Get it out get it out get it out
Get your fucking voice
Out of my head…

I never wanted this
I never wanted any of this
I wish you were dead

The Middle Eastern influences that peppered Cure albums since the early ’80s appear again here with “If Only Tonight We Could Sleep”. The scratchy guitars and Gallup’s understated bass churn around Smith’s yearning sexuality on “All I Want”.

While Kiss Me Kiss Me Kiss Me sprawls, it does inform the concise, focused — yet expansive — sounds that would follow two years later. Where this album separates the atmospheric from the pop track-by-track, Disintegration would marry them not just on a single album, but within single songs.

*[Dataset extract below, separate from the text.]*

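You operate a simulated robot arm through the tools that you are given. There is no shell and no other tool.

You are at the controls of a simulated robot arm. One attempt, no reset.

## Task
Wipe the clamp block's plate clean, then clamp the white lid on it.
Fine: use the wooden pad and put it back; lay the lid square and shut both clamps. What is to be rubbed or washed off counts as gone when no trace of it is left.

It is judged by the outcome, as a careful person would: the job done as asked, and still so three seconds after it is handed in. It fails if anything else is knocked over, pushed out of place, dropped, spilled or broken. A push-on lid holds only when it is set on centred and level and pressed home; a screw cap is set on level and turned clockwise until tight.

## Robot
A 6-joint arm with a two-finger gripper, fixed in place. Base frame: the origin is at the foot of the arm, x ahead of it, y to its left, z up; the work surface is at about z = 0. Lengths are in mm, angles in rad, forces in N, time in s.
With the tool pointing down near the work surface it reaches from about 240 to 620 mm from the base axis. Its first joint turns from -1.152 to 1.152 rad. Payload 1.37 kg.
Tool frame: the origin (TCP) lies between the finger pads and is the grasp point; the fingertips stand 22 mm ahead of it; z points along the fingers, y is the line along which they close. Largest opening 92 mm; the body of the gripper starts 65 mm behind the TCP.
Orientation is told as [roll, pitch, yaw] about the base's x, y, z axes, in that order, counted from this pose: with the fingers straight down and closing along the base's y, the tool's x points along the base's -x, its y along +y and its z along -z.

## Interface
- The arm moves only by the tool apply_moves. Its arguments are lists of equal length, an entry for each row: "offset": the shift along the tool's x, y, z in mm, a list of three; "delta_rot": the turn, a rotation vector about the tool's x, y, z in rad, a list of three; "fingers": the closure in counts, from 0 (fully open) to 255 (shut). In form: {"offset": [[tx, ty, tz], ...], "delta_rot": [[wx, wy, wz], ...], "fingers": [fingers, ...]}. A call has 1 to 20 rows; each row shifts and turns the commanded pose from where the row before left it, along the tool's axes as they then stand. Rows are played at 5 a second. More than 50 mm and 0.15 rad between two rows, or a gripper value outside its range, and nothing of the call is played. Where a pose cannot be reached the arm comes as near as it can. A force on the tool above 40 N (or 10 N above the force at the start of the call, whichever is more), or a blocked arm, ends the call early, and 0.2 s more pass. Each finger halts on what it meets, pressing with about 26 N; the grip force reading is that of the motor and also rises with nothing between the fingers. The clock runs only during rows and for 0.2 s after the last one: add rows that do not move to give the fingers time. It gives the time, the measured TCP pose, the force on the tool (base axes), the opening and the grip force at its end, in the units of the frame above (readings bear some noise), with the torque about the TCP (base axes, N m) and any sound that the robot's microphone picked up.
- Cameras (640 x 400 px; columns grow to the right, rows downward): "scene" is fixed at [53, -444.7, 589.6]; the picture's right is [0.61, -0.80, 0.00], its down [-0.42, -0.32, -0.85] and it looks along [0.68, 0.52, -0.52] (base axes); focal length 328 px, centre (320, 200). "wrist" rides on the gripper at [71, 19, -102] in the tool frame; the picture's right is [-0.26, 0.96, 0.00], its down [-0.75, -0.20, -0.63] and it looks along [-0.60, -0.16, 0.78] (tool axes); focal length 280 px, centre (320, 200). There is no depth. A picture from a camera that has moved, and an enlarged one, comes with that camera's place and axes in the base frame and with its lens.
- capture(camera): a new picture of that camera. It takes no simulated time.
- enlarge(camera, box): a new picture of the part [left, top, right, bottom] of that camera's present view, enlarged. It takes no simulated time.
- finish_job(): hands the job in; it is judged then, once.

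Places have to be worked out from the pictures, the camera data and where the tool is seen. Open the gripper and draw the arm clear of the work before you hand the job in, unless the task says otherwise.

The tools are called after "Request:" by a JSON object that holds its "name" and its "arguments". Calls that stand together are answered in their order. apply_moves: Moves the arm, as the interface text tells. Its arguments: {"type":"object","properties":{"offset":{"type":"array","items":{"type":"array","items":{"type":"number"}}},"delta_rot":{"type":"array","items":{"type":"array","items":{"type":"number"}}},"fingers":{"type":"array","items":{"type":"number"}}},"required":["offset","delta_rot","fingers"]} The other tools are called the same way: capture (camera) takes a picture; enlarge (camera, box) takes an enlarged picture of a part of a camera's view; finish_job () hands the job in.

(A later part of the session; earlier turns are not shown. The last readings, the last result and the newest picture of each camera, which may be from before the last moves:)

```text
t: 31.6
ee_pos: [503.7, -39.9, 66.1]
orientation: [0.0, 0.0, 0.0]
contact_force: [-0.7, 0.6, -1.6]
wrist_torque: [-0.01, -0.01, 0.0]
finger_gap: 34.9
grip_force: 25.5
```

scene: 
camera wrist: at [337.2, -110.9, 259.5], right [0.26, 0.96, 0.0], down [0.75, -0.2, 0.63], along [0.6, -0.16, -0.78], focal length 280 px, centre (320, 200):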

The reissue does include the surf guitar-meets-horns “Hey You!”, which was excised from the original release because of space. Slight and somewhat mindless, it’s still nice to have the original album’s contents and running order restored. Kiss Me Kiss Me Kiss Me‘s disc two, on the other hand, is by far the weakest of the reissues. Rarities (1986-1987) contains every track found on the proper album in an alternate form of some kind — be it home demo, studio demo, alternate studio demo, or live bootleg — many of them instrumental only. They don’t offer a window into Smith’s mental state like those included with The Top, nor do they enlighten like The Head on the Door selections.

Just a few short years ago, Smith meticulously compiled the Join the Dots box set, a proper b-sides and rarities compendium. There, Cure fans can find many of the oddities found on the Rarities discs fully remastered. On these releases, however, the less-refined versions and their proper album counterparts show a clear progression from one to the next. Where the demos give insight into the evolution of the album they accompany, the albums themselves provide signposts for each successive release. Sonically, the movement from one album to the next and beyond is readily available. And when taking The Top, The Head on the Door, and Kiss Me Kiss Me Kiss Me together with the intervening years wiped clean, they form a clear roadmap for the Cure’s eventual commercial success. The best was yet to come.